Request for a table or sheet binder item type

Hi,

wanted to say, in general i do love the Program, and just recently bought it after a trial period. Prior i used a Word and Excel. So i am used to organize my notes in Tables. And as i now have started to convert my notes to the program and such, after i was sure to use Scrivener and bought a License, i find myself a little annoyed with the lack of ability to do Tables.

They are such a great way to organize things for fiction novels. It doesn’t really effect the actual novel writing, but for my notes i like to have… let’s say a table that keeps track of all the Military Ranks, as i am writing a Military Novel.

So my notes on that, for example, is having these Ranks in the table based on Hiarchy. Keeping a space for what their ranks compare to. For example, i have an entry for Argbed. Argbed is a military rank comparable to a castellan in the persian army around the 2nd century. And then next to that, it would say exactly that in the “notes Column” and then next to that, i have a column that lists characters with this rank. Finally, there is the column where i put in links to websites i found, in the case of the Argbed for example a link to Wikipedia.

But i quickly noticed that I can’t resize the table easily. It is not really a deal breaker, but close to it. I really wish you guys would add an excel file type to the program, so we can organize notes like that. I tried adding the .xlsx, i also converted it into a .tsv… neither seems to work. It tells me that its gonna be converted into .rtf and i figured that maybe the tab spaced convertion would work, but it doesn’t. (I mean, not that i imagined it to be legible).

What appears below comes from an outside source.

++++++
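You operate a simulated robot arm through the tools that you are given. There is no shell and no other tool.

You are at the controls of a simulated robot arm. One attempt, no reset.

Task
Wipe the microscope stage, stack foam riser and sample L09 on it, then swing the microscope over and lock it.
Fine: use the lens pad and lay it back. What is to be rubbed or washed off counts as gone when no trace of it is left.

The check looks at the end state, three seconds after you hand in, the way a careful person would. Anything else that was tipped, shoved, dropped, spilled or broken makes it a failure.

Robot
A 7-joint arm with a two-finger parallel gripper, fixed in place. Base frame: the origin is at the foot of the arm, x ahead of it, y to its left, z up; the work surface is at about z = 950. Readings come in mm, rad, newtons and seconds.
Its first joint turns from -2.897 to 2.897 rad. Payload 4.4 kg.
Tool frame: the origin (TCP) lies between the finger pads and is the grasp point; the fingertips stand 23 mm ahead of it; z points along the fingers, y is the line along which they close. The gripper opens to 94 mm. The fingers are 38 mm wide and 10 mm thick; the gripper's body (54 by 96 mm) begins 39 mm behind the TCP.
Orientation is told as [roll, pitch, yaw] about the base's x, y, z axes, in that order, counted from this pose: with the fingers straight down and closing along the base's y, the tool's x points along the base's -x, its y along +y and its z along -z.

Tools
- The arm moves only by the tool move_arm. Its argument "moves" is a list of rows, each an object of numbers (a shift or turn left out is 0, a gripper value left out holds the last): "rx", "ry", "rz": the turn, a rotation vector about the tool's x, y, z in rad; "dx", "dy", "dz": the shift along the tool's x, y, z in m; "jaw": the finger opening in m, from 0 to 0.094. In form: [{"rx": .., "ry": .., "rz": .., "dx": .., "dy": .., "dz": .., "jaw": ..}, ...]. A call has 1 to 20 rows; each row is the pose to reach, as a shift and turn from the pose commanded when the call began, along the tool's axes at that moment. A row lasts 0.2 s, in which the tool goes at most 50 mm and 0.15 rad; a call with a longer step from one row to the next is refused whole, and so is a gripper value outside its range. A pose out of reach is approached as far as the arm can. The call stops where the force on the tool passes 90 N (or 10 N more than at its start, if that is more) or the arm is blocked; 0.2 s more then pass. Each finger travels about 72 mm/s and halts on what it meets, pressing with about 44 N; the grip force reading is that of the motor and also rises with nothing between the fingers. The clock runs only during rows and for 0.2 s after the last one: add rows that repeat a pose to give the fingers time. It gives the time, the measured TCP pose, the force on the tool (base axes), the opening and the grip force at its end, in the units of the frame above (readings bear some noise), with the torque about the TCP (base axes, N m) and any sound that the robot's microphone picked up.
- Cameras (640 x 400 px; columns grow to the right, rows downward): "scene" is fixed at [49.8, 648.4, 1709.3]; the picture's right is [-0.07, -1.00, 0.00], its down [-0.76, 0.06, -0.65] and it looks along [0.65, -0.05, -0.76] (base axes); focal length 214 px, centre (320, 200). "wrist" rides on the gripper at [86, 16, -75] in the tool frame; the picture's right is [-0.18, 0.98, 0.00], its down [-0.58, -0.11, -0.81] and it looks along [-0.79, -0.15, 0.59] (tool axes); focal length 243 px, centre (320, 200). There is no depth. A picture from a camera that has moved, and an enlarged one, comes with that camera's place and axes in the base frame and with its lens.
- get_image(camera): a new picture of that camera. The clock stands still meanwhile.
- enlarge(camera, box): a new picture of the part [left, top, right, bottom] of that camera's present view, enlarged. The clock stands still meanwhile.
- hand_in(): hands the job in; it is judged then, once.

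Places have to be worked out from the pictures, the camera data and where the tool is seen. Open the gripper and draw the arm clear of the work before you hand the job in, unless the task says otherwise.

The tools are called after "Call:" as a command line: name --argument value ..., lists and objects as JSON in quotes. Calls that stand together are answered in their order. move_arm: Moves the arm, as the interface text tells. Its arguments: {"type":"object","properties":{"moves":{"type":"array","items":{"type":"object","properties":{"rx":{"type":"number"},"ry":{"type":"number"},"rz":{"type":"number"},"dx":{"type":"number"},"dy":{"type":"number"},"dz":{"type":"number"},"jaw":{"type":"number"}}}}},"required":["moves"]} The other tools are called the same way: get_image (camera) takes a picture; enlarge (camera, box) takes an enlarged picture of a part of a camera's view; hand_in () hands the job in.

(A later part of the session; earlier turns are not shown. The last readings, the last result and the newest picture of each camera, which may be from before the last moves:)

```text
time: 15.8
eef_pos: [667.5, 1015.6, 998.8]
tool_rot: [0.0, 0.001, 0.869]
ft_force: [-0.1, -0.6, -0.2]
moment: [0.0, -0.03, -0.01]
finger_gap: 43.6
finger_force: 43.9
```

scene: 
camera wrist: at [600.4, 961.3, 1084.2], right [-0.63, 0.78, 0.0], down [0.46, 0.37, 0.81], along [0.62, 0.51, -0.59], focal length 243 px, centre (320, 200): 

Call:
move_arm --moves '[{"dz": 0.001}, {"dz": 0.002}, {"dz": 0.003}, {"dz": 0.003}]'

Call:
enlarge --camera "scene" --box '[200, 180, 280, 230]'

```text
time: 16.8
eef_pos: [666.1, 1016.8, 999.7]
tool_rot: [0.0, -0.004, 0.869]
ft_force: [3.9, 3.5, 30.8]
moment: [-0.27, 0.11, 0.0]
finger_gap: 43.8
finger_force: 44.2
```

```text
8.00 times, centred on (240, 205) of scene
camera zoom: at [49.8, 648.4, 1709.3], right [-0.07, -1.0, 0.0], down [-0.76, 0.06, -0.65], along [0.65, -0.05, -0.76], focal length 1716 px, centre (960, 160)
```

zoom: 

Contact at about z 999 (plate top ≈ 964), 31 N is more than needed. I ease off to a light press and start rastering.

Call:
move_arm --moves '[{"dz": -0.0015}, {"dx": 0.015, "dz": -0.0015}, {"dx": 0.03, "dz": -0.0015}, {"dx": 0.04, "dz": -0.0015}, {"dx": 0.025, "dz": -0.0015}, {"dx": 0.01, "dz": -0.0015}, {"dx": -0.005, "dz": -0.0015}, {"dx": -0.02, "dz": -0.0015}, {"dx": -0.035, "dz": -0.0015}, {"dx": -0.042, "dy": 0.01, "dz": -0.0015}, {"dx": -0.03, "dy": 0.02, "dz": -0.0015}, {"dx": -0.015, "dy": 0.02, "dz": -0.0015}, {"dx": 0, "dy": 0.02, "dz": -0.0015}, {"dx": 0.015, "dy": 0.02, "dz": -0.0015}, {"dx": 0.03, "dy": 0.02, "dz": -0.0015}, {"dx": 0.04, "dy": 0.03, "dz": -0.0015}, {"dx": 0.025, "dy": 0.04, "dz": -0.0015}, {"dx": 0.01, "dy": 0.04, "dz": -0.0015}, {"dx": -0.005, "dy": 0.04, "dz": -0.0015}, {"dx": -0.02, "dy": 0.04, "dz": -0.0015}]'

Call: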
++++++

I can copy&paste the tables, but then there is the issue with resizing the table in the txt document. It doesn’t work the way i’d expect it, by drag and drop the table width. And via a youtube video i found out that i can enter a percentage (it doesn’t seem to be on every table, some have a percentage other have a regular number) and it will give me some control of the resized table.

Maybe there is a workaround and i haven’t found it. I searched google for a way to reize the column and some things people suggested don’t work (if they ever did) in the current version… and others, like a video tutorial by an older lady got me the percentage resize solution.

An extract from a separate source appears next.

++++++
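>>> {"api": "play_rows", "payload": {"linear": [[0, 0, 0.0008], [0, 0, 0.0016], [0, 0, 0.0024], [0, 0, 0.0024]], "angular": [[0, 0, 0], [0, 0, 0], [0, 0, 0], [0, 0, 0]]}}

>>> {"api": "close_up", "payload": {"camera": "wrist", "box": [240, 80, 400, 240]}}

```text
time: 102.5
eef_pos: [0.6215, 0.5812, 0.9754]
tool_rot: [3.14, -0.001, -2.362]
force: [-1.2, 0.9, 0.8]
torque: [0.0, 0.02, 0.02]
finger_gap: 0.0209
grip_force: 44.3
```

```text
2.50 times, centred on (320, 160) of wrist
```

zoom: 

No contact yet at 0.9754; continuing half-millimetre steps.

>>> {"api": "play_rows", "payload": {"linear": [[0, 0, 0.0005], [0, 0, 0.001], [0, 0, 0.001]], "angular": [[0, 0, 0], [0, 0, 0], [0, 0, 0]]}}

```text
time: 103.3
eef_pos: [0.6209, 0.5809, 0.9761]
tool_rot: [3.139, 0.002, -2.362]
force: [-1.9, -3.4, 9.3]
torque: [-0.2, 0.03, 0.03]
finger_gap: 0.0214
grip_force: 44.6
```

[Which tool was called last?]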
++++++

And i get that i am new, and maybe i am just blind to the option just yet. But regardless i figured it might prove to be useful to have a new user perspective on this and the fact that i do use tables to organize some of my notes for Novels and the way its organized doesn’t seem intuitive to me, inside the program, if its possible at all (and i don’t think it is).

Anyway, thank you for reading this far, if you did.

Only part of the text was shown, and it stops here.